• **Aim a**
In the text excerpt, find "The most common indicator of" and reproduce everything up to and including "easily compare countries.".

• **Text excerpt**
There are many different ways which are used to try to determine how developed a country is. These are called indicators of development and they can be easily compared using scatter graphs or the Spearman's Rank Correlation to show how they affect development. Examples of many of the most common indicators are outlined in this section.

The North-South divide

The most common indicator of development is to look at the wealth of a country, and compare it to others. This is done by calculating the Gross National Product (GNP) of a country. The GNP is the total value of goods and services produced in a country as well as its gain from overseas investment. It can also be calculated on a per capita basis by taking all sources of income and dividing it by the total population. It is always calculated in US dollars so that you can easily compare countries.

Using GNP an alternative map of the world can be created, showing the developed and developing countries. There are many different ways of describing these countries. Developing countries used to be known as the "Third World" and commonly are called LEDC's (Less Economically Developed Countries). Developed countries used to be called the "First World" or MEDC's (More Economically Developed Countries).

Robot agent transcripts
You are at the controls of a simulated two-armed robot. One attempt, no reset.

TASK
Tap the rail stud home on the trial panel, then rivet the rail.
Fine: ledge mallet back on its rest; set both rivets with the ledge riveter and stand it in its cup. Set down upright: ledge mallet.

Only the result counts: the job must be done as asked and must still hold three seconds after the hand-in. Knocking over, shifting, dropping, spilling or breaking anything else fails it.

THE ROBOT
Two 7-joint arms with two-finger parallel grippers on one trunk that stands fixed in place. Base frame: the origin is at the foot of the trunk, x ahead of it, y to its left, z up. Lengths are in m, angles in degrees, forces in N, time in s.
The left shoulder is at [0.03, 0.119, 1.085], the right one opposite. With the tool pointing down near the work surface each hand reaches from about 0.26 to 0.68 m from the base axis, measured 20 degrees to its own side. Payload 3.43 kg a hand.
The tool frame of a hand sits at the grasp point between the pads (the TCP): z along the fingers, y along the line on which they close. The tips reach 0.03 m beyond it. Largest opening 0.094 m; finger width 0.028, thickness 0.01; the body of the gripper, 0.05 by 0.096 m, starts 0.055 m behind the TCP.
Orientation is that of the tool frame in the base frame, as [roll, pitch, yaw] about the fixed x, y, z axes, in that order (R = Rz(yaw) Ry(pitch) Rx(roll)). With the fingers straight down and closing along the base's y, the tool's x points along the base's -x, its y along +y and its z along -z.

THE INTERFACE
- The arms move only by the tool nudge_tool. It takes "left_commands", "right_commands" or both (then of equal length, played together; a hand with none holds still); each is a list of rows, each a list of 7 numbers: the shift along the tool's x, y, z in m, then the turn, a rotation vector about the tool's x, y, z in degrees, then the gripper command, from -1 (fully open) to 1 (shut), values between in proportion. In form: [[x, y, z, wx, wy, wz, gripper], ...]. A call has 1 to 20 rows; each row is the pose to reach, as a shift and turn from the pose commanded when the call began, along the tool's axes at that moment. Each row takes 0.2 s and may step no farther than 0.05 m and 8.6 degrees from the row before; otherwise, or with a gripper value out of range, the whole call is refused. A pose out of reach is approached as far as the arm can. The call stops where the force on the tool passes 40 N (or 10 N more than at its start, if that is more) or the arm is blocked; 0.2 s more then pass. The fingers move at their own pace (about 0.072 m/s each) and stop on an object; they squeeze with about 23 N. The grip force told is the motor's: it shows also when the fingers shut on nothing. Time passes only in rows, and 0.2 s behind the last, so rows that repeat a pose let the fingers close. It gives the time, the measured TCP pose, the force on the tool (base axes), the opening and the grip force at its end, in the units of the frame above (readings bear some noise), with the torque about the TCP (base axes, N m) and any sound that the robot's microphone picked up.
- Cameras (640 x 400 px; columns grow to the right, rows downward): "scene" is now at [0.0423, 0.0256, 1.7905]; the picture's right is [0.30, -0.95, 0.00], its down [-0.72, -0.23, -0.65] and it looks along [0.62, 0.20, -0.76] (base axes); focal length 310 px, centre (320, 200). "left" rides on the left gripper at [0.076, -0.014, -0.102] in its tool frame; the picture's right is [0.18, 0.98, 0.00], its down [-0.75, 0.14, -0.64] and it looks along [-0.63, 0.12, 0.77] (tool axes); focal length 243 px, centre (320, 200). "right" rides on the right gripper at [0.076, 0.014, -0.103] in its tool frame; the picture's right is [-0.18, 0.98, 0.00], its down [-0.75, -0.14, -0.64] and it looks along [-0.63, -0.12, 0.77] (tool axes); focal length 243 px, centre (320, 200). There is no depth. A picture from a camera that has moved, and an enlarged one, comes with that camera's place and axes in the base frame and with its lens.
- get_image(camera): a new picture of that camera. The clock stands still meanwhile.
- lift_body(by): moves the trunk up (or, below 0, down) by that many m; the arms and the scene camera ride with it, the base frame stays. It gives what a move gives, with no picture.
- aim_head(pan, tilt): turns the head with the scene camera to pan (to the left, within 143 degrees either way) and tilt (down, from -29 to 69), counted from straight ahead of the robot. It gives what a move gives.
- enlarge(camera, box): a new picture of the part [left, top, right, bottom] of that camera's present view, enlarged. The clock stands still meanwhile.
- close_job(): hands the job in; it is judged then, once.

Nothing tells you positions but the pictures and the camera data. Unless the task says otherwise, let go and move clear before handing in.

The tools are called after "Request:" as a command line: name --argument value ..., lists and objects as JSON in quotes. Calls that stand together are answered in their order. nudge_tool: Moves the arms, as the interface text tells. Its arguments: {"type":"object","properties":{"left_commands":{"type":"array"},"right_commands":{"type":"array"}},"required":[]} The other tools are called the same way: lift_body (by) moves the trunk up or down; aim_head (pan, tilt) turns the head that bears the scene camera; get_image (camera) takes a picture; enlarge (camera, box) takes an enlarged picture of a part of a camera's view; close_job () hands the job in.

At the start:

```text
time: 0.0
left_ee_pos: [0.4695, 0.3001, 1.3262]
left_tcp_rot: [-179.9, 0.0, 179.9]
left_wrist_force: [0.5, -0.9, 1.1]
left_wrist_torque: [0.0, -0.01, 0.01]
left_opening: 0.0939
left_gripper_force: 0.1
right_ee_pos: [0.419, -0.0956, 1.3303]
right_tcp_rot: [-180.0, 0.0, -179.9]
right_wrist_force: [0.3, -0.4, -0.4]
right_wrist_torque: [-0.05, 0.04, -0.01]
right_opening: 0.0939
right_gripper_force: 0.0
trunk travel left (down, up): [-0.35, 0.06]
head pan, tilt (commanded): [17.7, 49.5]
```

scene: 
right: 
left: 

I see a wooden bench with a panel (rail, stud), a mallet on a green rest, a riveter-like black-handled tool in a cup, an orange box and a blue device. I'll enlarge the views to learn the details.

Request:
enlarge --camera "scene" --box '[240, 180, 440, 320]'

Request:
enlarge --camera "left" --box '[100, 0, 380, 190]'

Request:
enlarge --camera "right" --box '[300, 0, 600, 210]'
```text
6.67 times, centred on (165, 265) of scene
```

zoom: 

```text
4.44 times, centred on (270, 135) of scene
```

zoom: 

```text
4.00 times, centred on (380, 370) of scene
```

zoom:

• **Aim b**
Exactly as written, return the lines from the line containing "- aim_head(pan, tilt): turns" through the line containing "Nothing tells you", both included.

• **Correct response a**
The most common indicator of development is to look at the wealth of a country, and compare it to others. This is done by calculating the Gross National Product (GNP) of a country. The GNP is the total value of goods and services produced in a country as well as its gain from overseas investment. It can also be calculated on a per capita basis by taking all sources of income and dividing it by the total population. It is always calculated in US dollars so that you can easily compare countries.

• **Correct response b**
- aim_head(pan, tilt): turns the head with the scene camera to pan (to the left, within 143 degrees either way) and tilt (down, from -29 to 69), counted from straight ahead of the robot. It gives what a move gives.
- enlarge(camera, box): a new picture of the part [left, top, right, bottom] of that camera's present view, enlarged. The clock stands still meanwhile.
- close_job(): hands the job in; it is judged then, once.

Nothing tells you positions but the pictures and the camera data. Unless the task says otherwise, let go and move clear before handing in.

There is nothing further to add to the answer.